**Supplied information**
•••••

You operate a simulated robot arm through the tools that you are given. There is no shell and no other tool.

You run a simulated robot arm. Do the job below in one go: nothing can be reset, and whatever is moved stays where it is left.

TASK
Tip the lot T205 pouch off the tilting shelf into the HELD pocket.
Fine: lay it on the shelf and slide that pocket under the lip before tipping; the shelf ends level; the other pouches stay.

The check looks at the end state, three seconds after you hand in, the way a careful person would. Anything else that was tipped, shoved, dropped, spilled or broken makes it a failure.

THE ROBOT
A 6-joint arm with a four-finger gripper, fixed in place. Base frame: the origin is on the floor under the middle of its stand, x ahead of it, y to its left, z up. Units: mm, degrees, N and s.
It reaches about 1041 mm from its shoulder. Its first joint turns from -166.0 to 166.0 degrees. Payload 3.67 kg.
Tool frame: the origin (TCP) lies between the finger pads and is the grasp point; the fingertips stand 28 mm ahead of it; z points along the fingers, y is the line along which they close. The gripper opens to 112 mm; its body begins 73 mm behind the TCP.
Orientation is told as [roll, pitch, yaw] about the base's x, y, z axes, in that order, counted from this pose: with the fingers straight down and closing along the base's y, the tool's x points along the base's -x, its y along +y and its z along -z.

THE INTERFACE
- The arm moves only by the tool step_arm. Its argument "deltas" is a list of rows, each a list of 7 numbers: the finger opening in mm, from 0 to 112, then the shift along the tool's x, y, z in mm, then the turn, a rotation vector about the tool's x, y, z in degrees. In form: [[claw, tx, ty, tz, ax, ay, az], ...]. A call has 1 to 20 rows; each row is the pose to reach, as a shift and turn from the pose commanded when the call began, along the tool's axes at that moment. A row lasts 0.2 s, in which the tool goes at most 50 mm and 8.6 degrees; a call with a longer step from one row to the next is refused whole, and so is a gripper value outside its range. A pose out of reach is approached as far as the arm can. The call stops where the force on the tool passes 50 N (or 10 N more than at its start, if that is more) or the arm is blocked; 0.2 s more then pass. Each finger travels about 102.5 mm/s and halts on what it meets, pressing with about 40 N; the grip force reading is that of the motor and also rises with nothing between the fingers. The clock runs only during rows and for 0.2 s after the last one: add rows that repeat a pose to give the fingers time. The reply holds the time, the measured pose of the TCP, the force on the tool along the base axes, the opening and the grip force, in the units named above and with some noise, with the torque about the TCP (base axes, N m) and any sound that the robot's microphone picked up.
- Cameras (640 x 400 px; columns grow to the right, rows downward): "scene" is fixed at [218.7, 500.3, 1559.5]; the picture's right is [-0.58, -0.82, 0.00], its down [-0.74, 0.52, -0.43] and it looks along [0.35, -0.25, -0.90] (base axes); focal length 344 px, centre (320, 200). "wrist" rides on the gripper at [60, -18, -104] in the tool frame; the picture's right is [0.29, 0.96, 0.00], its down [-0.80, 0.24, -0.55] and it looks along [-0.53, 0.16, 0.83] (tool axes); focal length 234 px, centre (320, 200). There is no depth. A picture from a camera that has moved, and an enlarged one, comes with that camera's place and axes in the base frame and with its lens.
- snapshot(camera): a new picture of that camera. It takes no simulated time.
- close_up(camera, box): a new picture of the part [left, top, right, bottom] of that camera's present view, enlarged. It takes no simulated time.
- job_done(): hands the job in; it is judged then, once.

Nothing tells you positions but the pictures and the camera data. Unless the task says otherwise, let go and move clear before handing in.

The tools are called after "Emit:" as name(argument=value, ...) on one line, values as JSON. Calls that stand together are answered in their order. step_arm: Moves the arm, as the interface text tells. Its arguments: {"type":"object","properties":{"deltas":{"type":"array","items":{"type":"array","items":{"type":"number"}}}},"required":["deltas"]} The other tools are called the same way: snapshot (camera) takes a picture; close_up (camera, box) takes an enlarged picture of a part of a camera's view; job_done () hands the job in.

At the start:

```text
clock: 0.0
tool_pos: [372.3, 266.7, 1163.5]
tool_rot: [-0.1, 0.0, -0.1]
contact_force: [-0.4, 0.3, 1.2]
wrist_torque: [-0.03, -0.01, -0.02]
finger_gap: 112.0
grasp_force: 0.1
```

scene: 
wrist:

•••••

**Source extract**
The Flute Concerto was composed for flautist Alexa Still in 1993 while Ritchie was Composer-in-Residence with the Southern Sinfonia. Unlike the Symphony "Boum", written in the same year, this Concerto is a generally happy and open-sounding work, and reflects aspects of Alexa Still's personality as well as her playing. She first performed the concerto on September 4th, 1993 in The Glenroy Auditorium, and subsequently recorded it with The New Zealand Symphony Orchestra.

The first movement is energetic in style, with a bubbling first theme. This is contrasted by a darker and slower second theme, exploring the lower register of the flute. The music accelerates back to the main theme before heading into a percussive middle section. The flute then presents a lyrical idea that is related to earlier themes, and this leads to a cadenza. A brief recapitulation drives the music to a forceful ending.

The slow second movement is lyrical and improvisational in style, and begins with a solo for bass clarinet. A warm and gentle theme appears, followed by a short cadenza for flute. The orchestra returns with a fuller version of the theme, but it soon fades into anxious repeated chords on the oboes and bassoon while the flute plays nervous, flickering gestures. As the tension dissolves the clarinet introduces a laconic theme, interspersed with little cadenzas on the flute. The music builds to a climax where the main theme returns in a contrapuntal version, again fading into the anxious chords. A brief and mysterious coda contains references back to the opening cadenza, and the movement ends unresolved.

The third movement is like a sequence of dances with different characters, bound together by a buffeting crotchet rhythm. After a flourish from the orchestra, the flute introduces a sprightly theme, followed by a quirky, subsidiary idea. The buffeting rhythm from the start is transformed into a pop-styled ostinato pattern, and the flute plays a lyrical melody above it. This theme was inspired by the composer attending a performance by The Muttonbirds, a well-known NZ rock group. The quirky theme returns in a more subdued setting, the music slows, and unexpectedly becomes a dreamy and child-like waltz. This distraction is swept away by a loud chord, and the main theme returns with renewed purpose, leading to an exciting conclusion in which all the elements of the movement are combined.

•••••

**Your task**
Take the source extract and repeat only what runs from "The first movement" through "a forceful ending.".

**Task solution**
The first movement is energetic in style, with a bubbling first theme. This is contrasted by a darker and slower second theme, exploring the lower register of the flute. The music accelerates back to the main theme before heading into a percussive middle section. The flute then presents a lyrical idea that is related to earlier themes, and this leads to a cadenza. A brief recapitulation drives the music to a forceful ending.